Frequently asked questions
Can I use Texas DPA on a VA loan above the conforming limit?
Texas DPA programs cap by loan amount and county purchase-price limit, not by the conforming limit. Above the program cap you can still use a VA loan with full entitlement, just without the DPA layer. Run the math both ways with Mike.
Does using DPA hurt my VA entitlement?
No. The DPA is a separate second lien from a state agency. Your VA first mortgage uses entitlement; the DPA does not. You preserve full future-purchase entitlement.
What if I PCS in two years — do I owe the grant back?
It depends on how you took the assistance. TSAHC and TDHCA let you choose a grant (never repaid) or a deferred, forgivable second lien that is only repaid if you sell or refinance within three years. Read the option you select carefully before closing.

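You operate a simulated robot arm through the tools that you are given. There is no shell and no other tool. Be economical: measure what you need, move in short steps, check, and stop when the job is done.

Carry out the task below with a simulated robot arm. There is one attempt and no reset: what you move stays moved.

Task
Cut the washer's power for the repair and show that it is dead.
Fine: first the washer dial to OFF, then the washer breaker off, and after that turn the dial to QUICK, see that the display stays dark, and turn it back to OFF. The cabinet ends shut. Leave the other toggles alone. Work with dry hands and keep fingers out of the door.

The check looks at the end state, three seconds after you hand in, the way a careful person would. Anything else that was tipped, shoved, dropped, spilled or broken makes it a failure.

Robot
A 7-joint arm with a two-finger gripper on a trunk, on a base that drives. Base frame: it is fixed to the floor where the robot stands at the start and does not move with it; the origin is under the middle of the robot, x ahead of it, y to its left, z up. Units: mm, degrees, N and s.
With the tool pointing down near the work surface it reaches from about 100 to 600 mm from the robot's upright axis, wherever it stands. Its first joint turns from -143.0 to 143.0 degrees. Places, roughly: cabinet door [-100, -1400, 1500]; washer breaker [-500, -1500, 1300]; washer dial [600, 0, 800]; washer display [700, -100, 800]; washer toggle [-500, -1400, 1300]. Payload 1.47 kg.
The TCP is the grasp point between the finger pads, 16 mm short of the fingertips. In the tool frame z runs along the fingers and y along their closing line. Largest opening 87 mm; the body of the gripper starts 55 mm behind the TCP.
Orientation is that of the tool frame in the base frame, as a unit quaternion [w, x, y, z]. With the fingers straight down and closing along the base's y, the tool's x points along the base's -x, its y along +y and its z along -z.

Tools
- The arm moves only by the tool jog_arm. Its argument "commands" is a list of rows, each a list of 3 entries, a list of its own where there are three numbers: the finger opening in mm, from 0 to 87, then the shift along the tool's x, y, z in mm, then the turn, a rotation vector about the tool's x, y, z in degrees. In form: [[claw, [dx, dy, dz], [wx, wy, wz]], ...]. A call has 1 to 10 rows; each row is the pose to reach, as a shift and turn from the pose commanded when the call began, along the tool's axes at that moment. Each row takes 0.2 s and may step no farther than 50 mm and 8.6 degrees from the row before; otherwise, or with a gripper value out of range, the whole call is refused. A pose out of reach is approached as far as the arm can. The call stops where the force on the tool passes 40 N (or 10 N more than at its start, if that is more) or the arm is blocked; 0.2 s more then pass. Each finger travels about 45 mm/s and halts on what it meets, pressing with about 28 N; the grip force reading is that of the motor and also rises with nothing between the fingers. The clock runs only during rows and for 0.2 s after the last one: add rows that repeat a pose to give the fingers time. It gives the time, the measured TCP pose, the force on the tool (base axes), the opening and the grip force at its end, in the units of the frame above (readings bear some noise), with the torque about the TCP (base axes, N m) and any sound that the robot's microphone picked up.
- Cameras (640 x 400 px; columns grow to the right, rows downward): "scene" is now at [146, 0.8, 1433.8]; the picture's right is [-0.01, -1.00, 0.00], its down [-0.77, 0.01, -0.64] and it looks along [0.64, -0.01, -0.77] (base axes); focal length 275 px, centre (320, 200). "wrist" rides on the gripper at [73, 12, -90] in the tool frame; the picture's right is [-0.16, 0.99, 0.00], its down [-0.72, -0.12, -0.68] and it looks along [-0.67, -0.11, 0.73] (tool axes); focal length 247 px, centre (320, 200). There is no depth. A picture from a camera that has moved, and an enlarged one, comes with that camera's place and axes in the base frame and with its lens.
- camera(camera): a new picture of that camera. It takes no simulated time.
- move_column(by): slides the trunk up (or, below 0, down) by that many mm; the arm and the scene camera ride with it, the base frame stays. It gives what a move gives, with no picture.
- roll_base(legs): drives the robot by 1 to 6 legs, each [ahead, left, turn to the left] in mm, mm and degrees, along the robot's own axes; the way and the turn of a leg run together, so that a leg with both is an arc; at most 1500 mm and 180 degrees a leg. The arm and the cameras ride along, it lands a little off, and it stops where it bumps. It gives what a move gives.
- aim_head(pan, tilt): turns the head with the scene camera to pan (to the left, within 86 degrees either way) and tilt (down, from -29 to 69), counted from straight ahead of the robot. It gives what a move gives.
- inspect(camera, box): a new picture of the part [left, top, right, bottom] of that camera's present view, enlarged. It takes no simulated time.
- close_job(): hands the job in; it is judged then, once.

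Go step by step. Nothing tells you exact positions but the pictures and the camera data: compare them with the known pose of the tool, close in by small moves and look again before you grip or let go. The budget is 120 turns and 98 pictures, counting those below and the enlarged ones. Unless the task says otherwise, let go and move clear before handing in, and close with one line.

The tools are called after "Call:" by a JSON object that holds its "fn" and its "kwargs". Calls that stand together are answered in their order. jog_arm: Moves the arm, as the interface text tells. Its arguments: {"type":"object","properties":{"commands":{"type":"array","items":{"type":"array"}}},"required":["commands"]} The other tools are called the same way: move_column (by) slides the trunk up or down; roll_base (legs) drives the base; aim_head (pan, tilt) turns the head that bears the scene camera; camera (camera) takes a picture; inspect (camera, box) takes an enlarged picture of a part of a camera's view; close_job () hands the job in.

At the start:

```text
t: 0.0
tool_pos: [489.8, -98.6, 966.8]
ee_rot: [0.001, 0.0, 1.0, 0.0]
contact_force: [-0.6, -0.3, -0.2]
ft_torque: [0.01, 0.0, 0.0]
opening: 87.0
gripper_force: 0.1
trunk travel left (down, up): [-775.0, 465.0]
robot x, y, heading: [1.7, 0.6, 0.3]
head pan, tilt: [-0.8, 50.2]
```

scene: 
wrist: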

PCS orders sometimes qualify for relief, sometimes do not.
Can I refinance later and keep the DPA?
Yes for a VA IRRRL streamline — the second lien gets subordinated. For a cash-out refinance that pulls equity, the lender will usually require you to pay off the second first. Plan accordingly.
Are there any Texas DPA programs that exclude VA loans?
Some local-jurisdiction DPA programs (certain city-specific grants) require an FHA or conventional first lien. The statewide programs — TSAHC Homes for Texas Heroes and TDHCA My First Texas Home — allow VA first liens. Mike maintains a current list of which jurisdictions accept VA layering.